• [Given text]
● ● ● ●
DIY Venison Jerky | Survival Food

venison jerky, venison recipes, deer meat recipes, homemeade jerky

Jerky is one of the most popular snack foods in the country, and venison jerky is especially popular this time of year. It's not only a delicious snack, but also makes a great survival food. One reason for that is that jerky is surprisingly nutritious. When the meat is processed, all the fat and moisture are removed. The dehydrating (or drying) process ensures that apart from being almost a hundred percent fat free, jerky also contains a high concentration of protein.

We all know that fat is not a good thing to put in our bodies. With only 3% fat in jerky, the associated health risks are nearly eliminated. Protein on the other hand is a very important compound since it is the primary component of the body's cells. It helps build tissue and repair those tissues, and it gives us energy. Protein like that found in jerky is vital in a survival food.

DIY Venison Jerky

We're big fans of venison, and venison jerky is one of our favorites. It's tasty, healthy, stores well and is easy to carry on the go. Below is a preview of one of our favorite venison jerky recipes. Check it out, and click through for the full recipe.

To see all the steps in making venison jerky, click here.

How To Make Awesome Venison Jerky

Want to know how to make awesome venison jerky with all that meat in your freezer?
● ● ● ●
• [Source material]
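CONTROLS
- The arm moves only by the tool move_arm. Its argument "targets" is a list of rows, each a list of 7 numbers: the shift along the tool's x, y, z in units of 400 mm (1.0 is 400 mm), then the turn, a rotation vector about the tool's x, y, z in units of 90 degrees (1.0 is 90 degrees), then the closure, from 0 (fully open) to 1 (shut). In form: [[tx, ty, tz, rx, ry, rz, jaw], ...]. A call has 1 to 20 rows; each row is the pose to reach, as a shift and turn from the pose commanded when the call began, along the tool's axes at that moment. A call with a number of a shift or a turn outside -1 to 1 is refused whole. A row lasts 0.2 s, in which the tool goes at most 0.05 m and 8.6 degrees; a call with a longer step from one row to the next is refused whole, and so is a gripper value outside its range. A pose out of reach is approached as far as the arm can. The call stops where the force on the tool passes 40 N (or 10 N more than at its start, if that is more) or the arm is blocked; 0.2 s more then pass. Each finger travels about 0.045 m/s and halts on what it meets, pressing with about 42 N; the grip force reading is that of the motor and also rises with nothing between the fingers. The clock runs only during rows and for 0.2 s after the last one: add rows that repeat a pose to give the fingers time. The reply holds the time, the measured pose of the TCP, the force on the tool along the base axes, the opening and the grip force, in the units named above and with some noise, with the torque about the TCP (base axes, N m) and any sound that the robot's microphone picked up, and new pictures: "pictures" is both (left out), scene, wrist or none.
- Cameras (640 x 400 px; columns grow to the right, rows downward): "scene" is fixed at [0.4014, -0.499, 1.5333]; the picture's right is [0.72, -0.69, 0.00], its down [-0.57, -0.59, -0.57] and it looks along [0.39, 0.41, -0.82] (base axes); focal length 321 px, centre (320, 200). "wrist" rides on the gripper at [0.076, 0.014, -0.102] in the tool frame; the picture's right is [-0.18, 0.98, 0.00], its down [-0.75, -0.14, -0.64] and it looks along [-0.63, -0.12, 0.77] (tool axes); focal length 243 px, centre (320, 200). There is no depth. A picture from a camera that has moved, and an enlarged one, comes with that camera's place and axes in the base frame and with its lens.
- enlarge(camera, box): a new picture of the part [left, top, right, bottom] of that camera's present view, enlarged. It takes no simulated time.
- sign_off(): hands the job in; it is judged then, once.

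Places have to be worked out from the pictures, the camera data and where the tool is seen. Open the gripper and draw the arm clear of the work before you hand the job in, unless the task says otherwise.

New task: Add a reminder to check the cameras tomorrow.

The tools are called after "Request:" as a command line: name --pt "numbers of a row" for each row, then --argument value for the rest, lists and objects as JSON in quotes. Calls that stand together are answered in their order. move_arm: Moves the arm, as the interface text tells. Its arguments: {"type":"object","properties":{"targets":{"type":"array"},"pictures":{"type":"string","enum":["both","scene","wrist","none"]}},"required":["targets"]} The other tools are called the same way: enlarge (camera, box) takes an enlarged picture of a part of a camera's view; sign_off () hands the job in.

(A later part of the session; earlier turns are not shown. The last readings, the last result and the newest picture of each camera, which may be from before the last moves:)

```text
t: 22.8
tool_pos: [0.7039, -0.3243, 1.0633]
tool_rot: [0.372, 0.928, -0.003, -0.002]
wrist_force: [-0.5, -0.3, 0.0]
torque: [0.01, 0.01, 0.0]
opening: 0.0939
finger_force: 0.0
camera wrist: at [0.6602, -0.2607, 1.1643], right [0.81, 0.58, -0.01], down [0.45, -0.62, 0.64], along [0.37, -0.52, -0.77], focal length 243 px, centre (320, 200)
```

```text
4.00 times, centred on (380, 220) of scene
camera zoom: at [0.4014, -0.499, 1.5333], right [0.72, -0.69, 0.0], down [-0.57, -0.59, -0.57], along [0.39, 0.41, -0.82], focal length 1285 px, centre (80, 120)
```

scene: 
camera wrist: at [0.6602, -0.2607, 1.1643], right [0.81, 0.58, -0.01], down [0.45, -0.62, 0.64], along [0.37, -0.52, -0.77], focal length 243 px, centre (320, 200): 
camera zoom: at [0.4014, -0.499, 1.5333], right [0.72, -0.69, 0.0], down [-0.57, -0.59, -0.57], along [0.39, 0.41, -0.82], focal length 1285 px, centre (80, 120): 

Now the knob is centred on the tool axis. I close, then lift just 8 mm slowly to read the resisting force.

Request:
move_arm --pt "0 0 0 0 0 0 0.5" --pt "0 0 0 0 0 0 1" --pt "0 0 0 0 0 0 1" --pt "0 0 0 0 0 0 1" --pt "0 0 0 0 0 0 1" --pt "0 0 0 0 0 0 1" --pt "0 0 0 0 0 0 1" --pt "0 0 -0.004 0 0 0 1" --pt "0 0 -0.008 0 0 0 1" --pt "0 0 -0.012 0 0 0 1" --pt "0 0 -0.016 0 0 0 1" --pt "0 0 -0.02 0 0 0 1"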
● ● ● ●
• [Request 1]
Give the stretch of the given text that starts with "We all know" and ends with "in your freezer?", unchanged.
• [Request 2]
Continue the given text that opens with "DIY Venison Jerky |".

• [Written response 1]
We all know that fat is not a good thing to put in our bodies. With only 3% fat in jerky, the associated health risks are nearly eliminated. Protein on the other hand is a very important compound since it is the primary component of the body's cells. It helps build tissue and repair those tissues, and it gives us energy. Protein like that found in jerky is vital in a survival food.

DIY Venison Jerky

We're big fans of venison, and venison jerky is one of our favorites. It's tasty, healthy, stores well and is easy to carry on the go. Below is a preview of one of our favorite venison jerky recipes. Check it out, and click through for the full recipe.

To see all the steps in making venison jerky, click here.

How To Make Awesome Venison Jerky

Want to know how to make awesome venison jerky with all that meat in your freezer?

• [Written response 2]
This is a traditional technique to preserve any type of meat and makes a great snack to have in your pantry through the winter.

Making jerky consists of cutting the meat into thin strips and then drying it with salt or sugar so that it will not rot. The fat is often-times removed.

Making jerky on your own is actually a simple and easy process. With this recipe, you can preserve venison for a long period of time

This recipe is for those who want to have their Venison Jerky simple with just a hint of seasoning.

How To Make Awesome Venison Jerky

Recipe adapted form Beef Jerky Recipes

Venison Jerky

Ingredients:

6 lbs venison, cut into small strips

1 1/2 tsp. ground cardamom

1 tsp chili powder

1 1/2 tsp. curing salt

2 tsp. garlic powder

1 tsp. lemon pepper

1 tsp. pepper

3 tsp. accent seasoning

8 tsp. salt

2 Tb. liquid smoke

Directions:

Combine all the ingredients in a plastic bag or sealable container.

Add venison strips, mix well and refrigerate for 3 days to allow for marination.

Place jerky strips on a wire rack, with a shallow baking pan underneath to catch any drippings.

 

Preheat oven to 175 degrees, and cook jerky for one and a half hours. Check consistency and pliability, and cook 30 minutes at a time until desired dryness is reached.

Store you jerky in a dry container and location. Sealed mason jars or vacuum packs work well.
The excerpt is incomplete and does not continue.